**Given data**
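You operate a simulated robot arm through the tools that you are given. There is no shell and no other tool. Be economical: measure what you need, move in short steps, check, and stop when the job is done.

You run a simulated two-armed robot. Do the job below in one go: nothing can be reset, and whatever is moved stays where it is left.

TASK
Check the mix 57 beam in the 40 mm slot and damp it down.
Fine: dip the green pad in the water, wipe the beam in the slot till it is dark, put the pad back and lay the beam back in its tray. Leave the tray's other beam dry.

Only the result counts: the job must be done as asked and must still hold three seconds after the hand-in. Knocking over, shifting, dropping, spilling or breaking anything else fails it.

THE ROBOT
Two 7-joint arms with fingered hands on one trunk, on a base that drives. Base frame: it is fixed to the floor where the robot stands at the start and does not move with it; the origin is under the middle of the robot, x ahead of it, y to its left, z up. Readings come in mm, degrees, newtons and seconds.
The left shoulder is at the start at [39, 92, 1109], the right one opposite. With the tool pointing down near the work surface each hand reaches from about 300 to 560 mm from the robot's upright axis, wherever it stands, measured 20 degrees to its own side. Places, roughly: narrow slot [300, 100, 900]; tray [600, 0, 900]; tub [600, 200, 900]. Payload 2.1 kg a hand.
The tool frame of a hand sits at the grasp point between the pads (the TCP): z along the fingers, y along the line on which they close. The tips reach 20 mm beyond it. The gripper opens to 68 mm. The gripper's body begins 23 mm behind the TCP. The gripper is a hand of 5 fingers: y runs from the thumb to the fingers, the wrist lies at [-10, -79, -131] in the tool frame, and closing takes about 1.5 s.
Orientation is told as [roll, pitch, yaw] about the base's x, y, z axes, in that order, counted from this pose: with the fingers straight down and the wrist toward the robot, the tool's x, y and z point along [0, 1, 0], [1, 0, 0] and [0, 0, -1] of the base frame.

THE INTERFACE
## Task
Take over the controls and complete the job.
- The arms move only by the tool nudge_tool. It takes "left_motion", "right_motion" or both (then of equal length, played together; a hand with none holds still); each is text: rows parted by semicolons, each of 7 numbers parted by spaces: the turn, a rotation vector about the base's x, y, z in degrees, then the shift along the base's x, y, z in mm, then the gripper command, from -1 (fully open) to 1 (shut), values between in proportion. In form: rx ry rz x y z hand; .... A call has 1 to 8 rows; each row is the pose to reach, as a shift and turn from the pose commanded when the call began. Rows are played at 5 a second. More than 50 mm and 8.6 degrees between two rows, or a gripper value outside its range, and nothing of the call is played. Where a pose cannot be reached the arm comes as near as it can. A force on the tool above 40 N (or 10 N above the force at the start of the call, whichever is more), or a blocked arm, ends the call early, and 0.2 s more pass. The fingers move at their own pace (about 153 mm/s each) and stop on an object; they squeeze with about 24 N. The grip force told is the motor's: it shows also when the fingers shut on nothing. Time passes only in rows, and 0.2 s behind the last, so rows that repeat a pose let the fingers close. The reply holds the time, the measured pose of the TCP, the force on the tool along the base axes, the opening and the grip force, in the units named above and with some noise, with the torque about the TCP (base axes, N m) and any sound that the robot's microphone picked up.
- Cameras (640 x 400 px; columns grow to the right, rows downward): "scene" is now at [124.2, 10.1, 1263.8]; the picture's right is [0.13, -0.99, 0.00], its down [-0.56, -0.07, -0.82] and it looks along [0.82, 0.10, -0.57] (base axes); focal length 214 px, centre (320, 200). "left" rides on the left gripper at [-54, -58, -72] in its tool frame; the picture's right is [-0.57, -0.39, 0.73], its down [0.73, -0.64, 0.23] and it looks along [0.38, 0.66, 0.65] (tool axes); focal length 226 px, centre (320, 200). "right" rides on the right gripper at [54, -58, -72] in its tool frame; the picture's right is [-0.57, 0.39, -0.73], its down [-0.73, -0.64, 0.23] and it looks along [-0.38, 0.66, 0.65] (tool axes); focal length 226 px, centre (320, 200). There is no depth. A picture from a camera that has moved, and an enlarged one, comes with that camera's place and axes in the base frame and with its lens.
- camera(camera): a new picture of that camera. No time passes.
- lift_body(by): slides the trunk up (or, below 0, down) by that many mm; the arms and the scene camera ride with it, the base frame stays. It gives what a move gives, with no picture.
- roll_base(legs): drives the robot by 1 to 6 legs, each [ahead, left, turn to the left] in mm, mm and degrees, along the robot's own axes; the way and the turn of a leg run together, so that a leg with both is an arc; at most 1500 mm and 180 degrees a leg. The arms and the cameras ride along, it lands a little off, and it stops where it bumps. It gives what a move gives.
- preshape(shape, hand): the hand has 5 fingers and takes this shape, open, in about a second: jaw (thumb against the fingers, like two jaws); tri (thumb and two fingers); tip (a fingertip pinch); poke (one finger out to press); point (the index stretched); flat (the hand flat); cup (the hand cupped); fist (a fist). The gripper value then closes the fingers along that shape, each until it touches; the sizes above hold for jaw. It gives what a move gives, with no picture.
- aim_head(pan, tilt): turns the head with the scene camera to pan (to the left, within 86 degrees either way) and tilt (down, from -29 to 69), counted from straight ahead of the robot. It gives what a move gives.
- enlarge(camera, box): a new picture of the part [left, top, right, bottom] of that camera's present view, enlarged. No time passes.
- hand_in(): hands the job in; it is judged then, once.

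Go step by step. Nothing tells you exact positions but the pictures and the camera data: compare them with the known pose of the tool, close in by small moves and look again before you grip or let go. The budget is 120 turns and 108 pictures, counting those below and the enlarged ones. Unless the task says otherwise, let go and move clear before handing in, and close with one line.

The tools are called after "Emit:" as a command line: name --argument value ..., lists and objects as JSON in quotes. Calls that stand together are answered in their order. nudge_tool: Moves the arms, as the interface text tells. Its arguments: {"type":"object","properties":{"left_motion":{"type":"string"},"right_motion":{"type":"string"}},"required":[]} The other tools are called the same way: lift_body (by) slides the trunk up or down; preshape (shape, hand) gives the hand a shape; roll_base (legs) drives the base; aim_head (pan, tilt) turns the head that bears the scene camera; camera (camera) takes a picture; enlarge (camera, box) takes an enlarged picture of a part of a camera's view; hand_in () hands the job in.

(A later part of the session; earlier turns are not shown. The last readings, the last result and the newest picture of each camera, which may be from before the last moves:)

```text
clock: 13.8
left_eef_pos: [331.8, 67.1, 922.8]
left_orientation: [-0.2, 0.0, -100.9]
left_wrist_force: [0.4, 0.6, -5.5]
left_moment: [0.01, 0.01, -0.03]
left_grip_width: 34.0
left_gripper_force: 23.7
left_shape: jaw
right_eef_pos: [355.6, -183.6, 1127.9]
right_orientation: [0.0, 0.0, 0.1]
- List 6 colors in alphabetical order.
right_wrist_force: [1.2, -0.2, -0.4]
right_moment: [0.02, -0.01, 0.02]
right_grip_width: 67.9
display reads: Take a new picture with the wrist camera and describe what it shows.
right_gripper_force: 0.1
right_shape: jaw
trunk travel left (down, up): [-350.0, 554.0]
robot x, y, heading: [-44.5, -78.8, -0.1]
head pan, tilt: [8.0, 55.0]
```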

**Exercise details**
Each line must be given again exactly as written above. Write them as strings in a JSON array, leaving out blank lines.

**Output of the exercise**
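[
  "You operate a simulated robot arm through the tools that you are given. There is no shell and no other tool. Be economical: measure what you need, move in short steps, check, and stop when the job is done.",
  "You run a simulated two-armed robot. Do the job below in one go: nothing can be reset, and whatever is moved stays where it is left.",
  "TASK",
  "Check the mix 57 beam in the 40 mm slot and damp it down.",
  "Fine: dip the green pad in the water, wipe the beam in the slot till it is dark, put the pad back and lay the beam back in its tray. Leave the tray's other beam dry.",
  "Only the result counts: the job must be done as asked and must still hold three seconds after the hand-in. Knocking over, shifting, dropping, spilling or breaking anything else fails it.",
  "THE ROBOT",
  "Two 7-joint arms with fingered hands on one trunk, on a base that drives. Base frame: it is fixed to the floor where the robot stands at the start and does not move with it; the origin is under the middle of the robot, x ahead of it, y to its left, z up. Readings come in mm, degrees, newtons and seconds.",
  "The left shoulder is at the start at [39, 92, 1109], the right one opposite. With the tool pointing down near the work surface each hand reaches from about 300 to 560 mm from the robot's upright axis, wherever it stands, measured 20 degrees to its own side. Places, roughly: narrow slot [300, 100, 900]; tray [600, 0, 900]; tub [600, 200, 900]. Payload 2.1 kg a hand.",
  "The tool frame of a hand sits at the grasp point between the pads (the TCP): z along the fingers, y along the line on which they close. The tips reach 20 mm beyond it. The gripper opens to 68 mm. The gripper's body begins 23 mm behind the TCP. The gripper is a hand of 5 fingers: y runs from the thumb to the fingers, the wrist lies at [-10, -79, -131] in the tool frame, and closing takes about 1.5 s.",
  "Orientation is told as [roll, pitch, yaw] about the base's x, y, z axes, in that order, counted from this pose: with the fingers straight down and the wrist toward the robot, the tool's x, y and z point along [0, 1, 0], [1, 0, 0] and [0, 0, -1] of the base frame.",
  "THE INTERFACE",
  "## Task",
  "Take over the controls and complete the job.",
  "- The arms move only by the tool nudge_tool. It takes \"left_motion\", \"right_motion\" or both (then of equal length, played together; a hand with none holds still); each is text: rows parted by semicolons, each of 7 numbers parted by spaces: the turn, a rotation vector about the base's x, y, z in degrees, then the shift along the base's x, y, z in mm, then the gripper command, from -1 (fully open) to 1 (shut), values between in proportion. In form: rx ry rz x y z hand; .... A call has 1 to 8 rows; each row is the pose to reach, as a shift and turn from the pose commanded when the call began. Rows are played at 5 a second. More than 50 mm and 8.6 degrees between two rows, or a gripper value outside its range, and nothing of the call is played. Where a pose cannot be reached the arm comes as near as it can. A force on the tool above 40 N (or 10 N above the force at the start of the call, whichever is more), or a blocked arm, ends the call early, and 0.2 s more pass. The fingers move at their own pace (about 153 mm/s each) and stop on an object; they squeeze with about 24 N. The grip force told is the motor's: it shows also when the fingers shut on nothing. Time passes only in rows, and 0.2 s behind the last, so rows that repeat a pose let the fingers close. The reply holds the time, the measured pose of the TCP, the force on the tool along the base axes, the opening and the grip force, in the units named above and with some noise, with the torque about the TCP (base axes, N m) and any sound that the robot's microphone picked up.",
  "- Cameras (640 x 400 px; columns grow to the right, rows downward): \"scene\" is now at [124.2, 10.1, 1263.8]; the picture's right is [0.13, -0.99, 0.00], its down [-0.56, -0.07, -0.82] and it looks along [0.82, 0.10, -0.57] (base axes); focal length 214 px, centre (320, 200). \"left\" rides on the left gripper at [-54, -58, -72] in its tool frame; the picture's right is [-0.57, -0.39, 0.73], its down [0.73, -0.64, 0.23] and it looks along [0.38, 0.66, 0.65] (tool axes); focal length 226 px, centre (320, 200). \"right\" rides on the right gripper at [54, -58, -72] in its tool frame; the picture's right is [-0.57, 0.39, -0.73], its down [-0.73, -0.64, 0.23] and it looks along [-0.38, 0.66, 0.65] (tool axes); focal length 226 px, centre (320, 200). There is no depth. A picture from a camera that has moved, and an enlarged one, comes with that camera's place and axes in the base frame and with its lens.",
  "- camera(camera): a new picture of that camera. No time passes.",
  "- lift_body(by): slides the trunk up (or, below 0, down) by that many mm; the arms and the scene camera ride with it, the base frame stays. It gives what a move gives, with no picture.",
  "- roll_base(legs): drives the robot by 1 to 6 legs, each [ahead, left, turn to the left] in mm, mm and degrees, along the robot's own axes; the way and the turn of a leg run together, so that a leg with both is an arc; at most 1500 mm and 180 degrees a leg. The arms and the cameras ride along, it lands a little off, and it stops where it bumps. It gives what a move gives.",
  "- preshape(shape, hand): the hand has 5 fingers and takes this shape, open, in about a second: jaw (thumb against the fingers, like two jaws); tri (thumb and two fingers); tip (a fingertip pinch); poke (one finger out to press); point (the index stretched); flat (the hand flat); cup (the hand cupped); fist (a fist). The gripper value then closes the fingers along that shape, each until it touches; the sizes above hold for jaw. It gives what a move gives, with no picture.",
  "- aim_head(pan, tilt): turns the head with the scene camera to pan (to the left, within 86 degrees either way) and tilt (down, from -29 to 69), counted from straight ahead of the robot. It gives what a move gives.",
  "- enlarge(camera, box): a new picture of the part [left, top, right, bottom] of that camera's present view, enlarged. No time passes.",
  "- hand_in(): hands the job in; it is judged then, once.",
  "Go step by step. Nothing tells you exact positions but the pictures and the camera data: compare them with the known pose of the tool, close in by small moves and look again before you grip or let go. The budget is 120 turns and 108 pictures, counting those below and the enlarged ones. Unless the task says otherwise, let go and move clear before handing in, and close with one line.",
  "The tools are called after \"Emit:\" as a command line: name --argument value ..., lists and objects as JSON in quotes. Calls that stand together are answered in their order. nudge_tool: Moves the arms, as the interface text tells. Its arguments: {\"type\":\"object\",\"properties\":{\"left_motion\":{\"type\":\"string\"},\"right_motion\":{\"type\":\"string\"}},\"required\":[]} The other tools are called the same way: lift_body (by) slides the trunk up or down; preshape (shape, hand) gives the hand a shape; roll_base (legs) drives the base; aim_head (pan, tilt) turns the head that bears the scene camera; camera (camera) takes a picture; enlarge (camera, box) takes an enlarged picture of a part of a camera's view; hand_in () hands the job in.",
  "(A later part of the session; earlier turns are not shown. The last readings, the last result and the newest picture of each camera, which may be from before the last moves:)",
  "```text",
  "clock: 13.8",
  "left_eef_pos: [331.8, 67.1, 922.8]",
  "left_orientation: [-0.2, 0.0, -100.9]",
  "left_wrist_force: [0.4, 0.6, -5.5]",
  "left_moment: [0.01, 0.01, -0.03]",
  "left_grip_width: 34.0",
  "left_gripper_force: 23.7",
  "left_shape: jaw",
  "right_eef_pos: [355.6, -183.6, 1127.9]",
  "right_orientation: [0.0, 0.0, 0.1]",
  "- List 6 colors in alphabetical order.",
  "right_wrist_force: [1.2, -0.2, -0.4]",
  "right_moment: [0.02, -0.01, 0.02]",
  "right_grip_width: 67.9",
  "display reads: Take a new picture with the wrist camera and describe what it shows.",
  "right_gripper_force: 0.1",
  "right_shape: jaw",
  "trunk travel left (down, up): [-350.0, 554.0]",
  "robot x, y, heading: [-44.5, -78.8, -0.1]",
  "head pan, tilt: [8.0, 55.0]",
  "```"
]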